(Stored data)
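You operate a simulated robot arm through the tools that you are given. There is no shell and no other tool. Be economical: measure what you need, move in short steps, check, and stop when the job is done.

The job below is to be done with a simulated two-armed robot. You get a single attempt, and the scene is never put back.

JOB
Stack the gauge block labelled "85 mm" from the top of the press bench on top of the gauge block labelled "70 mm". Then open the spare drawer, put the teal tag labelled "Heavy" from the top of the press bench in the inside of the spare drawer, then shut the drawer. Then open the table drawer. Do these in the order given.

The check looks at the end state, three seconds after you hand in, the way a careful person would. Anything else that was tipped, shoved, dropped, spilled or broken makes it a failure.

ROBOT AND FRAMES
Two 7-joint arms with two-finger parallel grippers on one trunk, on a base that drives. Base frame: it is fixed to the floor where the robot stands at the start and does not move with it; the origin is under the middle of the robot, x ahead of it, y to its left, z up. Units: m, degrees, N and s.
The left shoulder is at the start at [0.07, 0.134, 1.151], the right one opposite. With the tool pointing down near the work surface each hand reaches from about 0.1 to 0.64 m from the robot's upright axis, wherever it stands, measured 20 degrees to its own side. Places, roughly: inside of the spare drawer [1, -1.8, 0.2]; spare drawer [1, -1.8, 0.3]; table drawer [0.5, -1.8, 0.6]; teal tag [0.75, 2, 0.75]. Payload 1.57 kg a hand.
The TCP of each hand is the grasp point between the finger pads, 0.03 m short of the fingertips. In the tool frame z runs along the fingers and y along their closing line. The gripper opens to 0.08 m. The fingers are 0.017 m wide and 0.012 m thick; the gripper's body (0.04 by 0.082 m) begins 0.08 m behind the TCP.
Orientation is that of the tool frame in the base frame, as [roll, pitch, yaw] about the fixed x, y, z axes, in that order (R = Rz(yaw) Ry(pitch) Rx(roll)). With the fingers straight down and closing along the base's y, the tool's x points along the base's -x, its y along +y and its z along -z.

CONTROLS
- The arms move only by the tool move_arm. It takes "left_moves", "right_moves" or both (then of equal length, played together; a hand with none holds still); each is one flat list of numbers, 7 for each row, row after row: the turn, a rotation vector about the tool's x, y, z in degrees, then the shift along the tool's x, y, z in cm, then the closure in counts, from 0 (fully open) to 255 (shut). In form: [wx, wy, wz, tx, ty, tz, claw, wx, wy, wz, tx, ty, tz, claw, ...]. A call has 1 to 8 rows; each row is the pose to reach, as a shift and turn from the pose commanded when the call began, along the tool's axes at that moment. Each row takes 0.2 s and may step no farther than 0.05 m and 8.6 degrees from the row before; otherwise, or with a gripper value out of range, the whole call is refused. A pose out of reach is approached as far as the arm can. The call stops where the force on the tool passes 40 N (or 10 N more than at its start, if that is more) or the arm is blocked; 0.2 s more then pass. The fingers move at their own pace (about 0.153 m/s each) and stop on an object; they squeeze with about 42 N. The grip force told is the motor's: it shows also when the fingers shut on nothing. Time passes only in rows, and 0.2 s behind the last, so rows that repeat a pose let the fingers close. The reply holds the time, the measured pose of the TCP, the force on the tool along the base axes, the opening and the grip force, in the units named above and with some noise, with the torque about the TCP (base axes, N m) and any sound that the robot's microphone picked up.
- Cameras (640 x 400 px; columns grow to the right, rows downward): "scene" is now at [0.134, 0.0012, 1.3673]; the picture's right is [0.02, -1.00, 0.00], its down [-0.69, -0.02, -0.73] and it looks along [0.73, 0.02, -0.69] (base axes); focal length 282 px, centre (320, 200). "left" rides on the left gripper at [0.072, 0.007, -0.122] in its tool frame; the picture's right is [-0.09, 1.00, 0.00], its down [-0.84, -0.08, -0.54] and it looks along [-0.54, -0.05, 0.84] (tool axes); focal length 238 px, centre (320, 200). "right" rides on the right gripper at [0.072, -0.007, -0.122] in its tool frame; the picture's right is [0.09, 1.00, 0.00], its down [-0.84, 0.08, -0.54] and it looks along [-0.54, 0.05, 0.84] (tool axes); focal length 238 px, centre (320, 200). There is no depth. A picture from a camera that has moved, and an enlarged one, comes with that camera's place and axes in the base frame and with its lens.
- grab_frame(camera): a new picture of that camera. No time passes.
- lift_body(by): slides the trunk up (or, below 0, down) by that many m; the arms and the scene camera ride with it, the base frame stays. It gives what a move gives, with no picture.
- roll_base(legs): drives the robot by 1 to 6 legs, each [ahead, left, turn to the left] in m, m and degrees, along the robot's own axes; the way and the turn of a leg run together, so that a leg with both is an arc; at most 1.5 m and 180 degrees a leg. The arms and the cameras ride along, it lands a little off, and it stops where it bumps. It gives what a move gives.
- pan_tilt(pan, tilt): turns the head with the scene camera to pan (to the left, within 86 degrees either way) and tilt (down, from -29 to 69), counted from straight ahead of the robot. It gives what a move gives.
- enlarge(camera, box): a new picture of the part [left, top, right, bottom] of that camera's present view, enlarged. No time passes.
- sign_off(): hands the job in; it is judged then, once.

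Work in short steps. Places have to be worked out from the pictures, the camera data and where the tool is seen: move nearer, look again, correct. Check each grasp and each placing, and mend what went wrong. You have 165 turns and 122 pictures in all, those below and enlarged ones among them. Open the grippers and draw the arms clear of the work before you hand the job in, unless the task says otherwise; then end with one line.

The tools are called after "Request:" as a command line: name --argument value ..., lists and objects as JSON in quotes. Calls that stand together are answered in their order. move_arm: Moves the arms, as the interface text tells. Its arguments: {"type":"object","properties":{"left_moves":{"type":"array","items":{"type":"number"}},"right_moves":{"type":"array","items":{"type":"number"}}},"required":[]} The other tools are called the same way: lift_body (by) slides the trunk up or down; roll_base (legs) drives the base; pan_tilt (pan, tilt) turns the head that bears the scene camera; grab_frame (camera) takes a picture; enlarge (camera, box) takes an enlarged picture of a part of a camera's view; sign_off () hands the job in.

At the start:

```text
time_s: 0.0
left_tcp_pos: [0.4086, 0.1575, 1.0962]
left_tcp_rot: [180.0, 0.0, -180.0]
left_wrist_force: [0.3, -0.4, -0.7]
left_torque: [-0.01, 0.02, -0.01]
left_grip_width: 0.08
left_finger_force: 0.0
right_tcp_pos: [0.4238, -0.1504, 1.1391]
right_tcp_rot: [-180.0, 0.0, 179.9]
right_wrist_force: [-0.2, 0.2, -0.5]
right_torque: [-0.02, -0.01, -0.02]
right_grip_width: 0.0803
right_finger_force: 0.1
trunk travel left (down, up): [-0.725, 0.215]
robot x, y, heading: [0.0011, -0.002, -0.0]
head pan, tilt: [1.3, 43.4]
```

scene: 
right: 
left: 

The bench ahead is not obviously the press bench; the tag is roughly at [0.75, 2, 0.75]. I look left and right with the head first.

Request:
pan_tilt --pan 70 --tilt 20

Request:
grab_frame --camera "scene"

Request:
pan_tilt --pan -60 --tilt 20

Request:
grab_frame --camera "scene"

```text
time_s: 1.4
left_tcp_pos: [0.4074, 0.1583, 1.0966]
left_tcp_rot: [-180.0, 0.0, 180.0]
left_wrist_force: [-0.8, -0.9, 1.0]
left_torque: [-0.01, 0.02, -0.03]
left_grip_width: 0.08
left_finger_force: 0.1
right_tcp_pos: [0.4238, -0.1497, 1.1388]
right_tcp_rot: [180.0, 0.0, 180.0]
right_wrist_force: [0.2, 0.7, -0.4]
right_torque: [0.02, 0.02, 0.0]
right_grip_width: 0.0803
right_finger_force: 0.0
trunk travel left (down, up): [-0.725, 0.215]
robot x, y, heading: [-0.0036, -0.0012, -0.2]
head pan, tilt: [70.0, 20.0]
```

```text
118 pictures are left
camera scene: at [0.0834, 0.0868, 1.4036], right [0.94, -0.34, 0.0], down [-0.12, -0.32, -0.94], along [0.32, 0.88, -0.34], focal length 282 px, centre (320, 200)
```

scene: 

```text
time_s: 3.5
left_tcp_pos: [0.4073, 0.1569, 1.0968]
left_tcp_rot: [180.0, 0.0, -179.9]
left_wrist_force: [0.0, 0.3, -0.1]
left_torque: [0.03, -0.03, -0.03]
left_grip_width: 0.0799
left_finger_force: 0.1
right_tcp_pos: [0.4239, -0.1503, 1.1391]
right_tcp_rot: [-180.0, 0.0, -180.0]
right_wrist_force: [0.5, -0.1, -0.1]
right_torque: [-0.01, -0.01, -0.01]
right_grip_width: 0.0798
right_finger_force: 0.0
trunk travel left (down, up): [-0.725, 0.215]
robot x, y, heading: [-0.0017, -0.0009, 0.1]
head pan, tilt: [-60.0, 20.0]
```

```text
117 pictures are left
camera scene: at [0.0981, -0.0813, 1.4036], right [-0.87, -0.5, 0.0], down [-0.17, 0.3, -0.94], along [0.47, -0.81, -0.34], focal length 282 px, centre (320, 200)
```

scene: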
--
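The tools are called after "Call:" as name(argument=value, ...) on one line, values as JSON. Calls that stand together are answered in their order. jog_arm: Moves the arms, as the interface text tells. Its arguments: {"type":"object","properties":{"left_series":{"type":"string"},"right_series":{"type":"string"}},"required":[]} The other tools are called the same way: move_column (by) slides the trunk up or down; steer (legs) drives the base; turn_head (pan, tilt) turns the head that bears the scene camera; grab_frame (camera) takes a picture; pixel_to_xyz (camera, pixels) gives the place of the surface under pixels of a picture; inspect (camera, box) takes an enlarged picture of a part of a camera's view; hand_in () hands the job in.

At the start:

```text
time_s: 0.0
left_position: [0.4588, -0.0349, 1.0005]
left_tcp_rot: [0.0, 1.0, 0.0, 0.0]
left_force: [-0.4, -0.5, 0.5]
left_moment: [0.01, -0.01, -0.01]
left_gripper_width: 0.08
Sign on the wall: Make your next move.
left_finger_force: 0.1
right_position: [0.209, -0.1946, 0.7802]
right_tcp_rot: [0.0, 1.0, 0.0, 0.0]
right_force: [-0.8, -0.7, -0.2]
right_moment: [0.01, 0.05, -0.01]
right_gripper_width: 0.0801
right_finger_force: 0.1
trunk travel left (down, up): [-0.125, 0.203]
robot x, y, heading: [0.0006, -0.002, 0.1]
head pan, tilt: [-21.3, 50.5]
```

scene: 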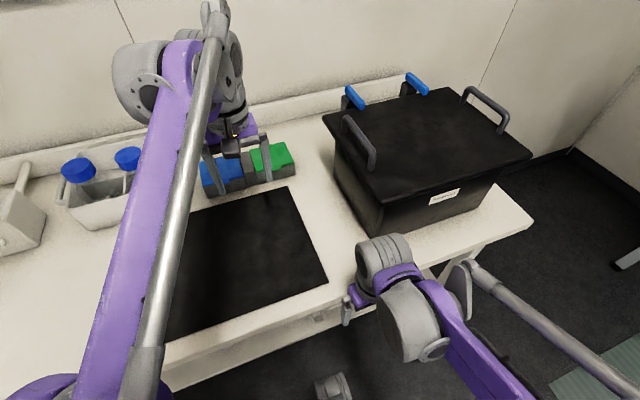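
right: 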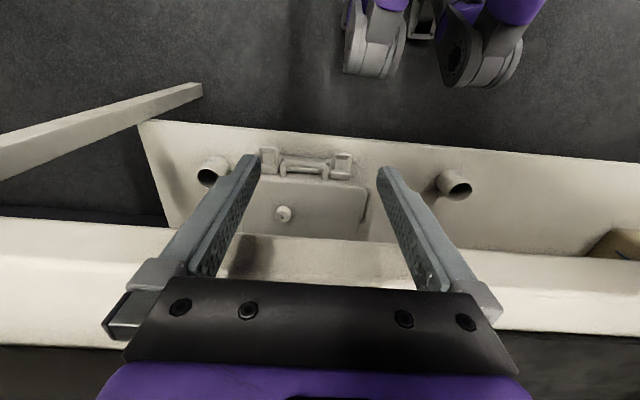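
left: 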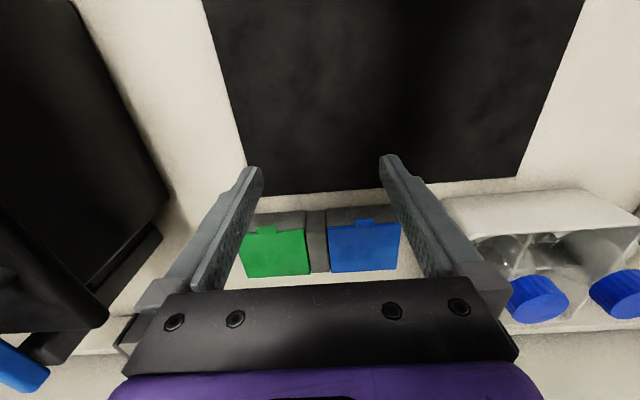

What needs to be done: Look for "table" and pull out every line that has it.

Solved problem:
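Stack the gauge block labelled "85 mm" from the top of the press bench on top of the gauge block labelled "70 mm". Then open the spare drawer, put the teal tag labelled "Heavy" from the top of the press bench in the inside of the spare drawer, then shut the drawer. Then open the table drawer. Do these in the order given.
The left shoulder is at the start at [0.07, 0.134, 1.151], the right one opposite. With the tool pointing down near the work surface each hand reaches from about 0.1 to 0.64 m from the robot's upright axis, wherever it stands, measured 20 degrees to its own side. Places, roughly: inside of the spare drawer [1, -1.8, 0.2]; spare drawer [1, -1.8, 0.3]; table drawer [0.5, -1.8, 0.6]; teal tag [0.75, 2, 0.75]. Payload 1.57 kg a hand.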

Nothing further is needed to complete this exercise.